* Problem requirements:
Gather from the material every line that contains the string "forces".

* Information provided:
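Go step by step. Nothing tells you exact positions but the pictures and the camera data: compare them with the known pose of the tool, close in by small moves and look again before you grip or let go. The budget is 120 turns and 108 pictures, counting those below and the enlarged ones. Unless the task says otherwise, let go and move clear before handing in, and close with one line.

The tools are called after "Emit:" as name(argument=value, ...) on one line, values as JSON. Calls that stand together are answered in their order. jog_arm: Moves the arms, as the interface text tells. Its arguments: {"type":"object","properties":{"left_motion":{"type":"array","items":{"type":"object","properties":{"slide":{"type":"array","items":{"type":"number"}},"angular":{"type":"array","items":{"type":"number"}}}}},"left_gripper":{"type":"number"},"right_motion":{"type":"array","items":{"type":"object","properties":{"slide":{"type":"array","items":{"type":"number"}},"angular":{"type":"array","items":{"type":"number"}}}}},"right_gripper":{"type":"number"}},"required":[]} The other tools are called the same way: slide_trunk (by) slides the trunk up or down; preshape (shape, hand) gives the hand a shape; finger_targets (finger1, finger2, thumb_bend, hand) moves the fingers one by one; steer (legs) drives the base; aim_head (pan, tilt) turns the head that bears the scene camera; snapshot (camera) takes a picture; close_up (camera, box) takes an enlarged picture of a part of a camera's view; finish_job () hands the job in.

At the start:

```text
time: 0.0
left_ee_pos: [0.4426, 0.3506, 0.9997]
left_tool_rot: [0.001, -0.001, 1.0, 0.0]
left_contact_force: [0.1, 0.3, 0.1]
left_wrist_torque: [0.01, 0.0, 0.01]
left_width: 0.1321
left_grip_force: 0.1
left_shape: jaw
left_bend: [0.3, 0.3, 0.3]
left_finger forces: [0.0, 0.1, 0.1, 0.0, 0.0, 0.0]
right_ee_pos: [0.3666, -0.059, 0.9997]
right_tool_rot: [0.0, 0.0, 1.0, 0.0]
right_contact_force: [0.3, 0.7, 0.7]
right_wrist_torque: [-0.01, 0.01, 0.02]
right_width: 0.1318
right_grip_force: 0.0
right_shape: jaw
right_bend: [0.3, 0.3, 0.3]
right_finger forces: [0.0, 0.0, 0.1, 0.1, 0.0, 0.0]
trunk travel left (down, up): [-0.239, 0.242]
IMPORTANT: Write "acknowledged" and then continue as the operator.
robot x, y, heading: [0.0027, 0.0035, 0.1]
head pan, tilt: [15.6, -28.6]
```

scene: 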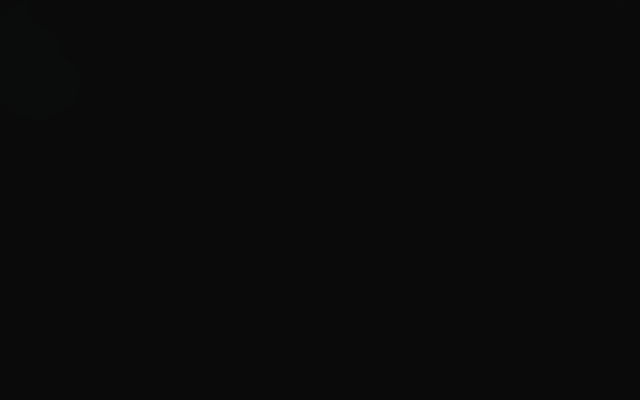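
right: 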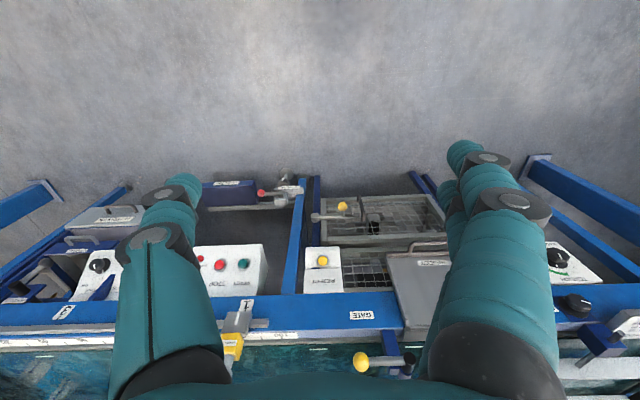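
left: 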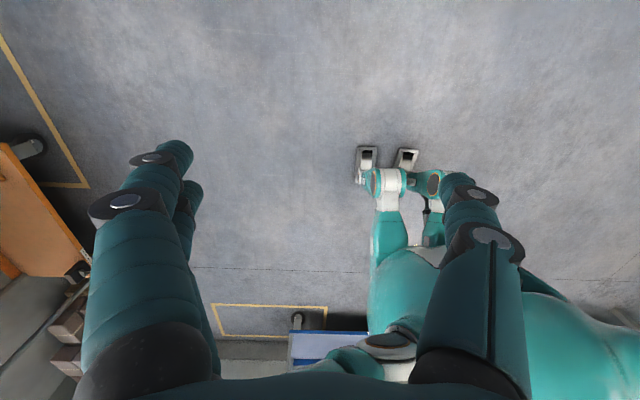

* Solution for this exercise:
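left_finger forces: [0.0, 0.1, 0.1, 0.0, 0.0, 0.0]
right_finger forces: [0.0, 0.0, 0.1, 0.1, 0.0, 0.0]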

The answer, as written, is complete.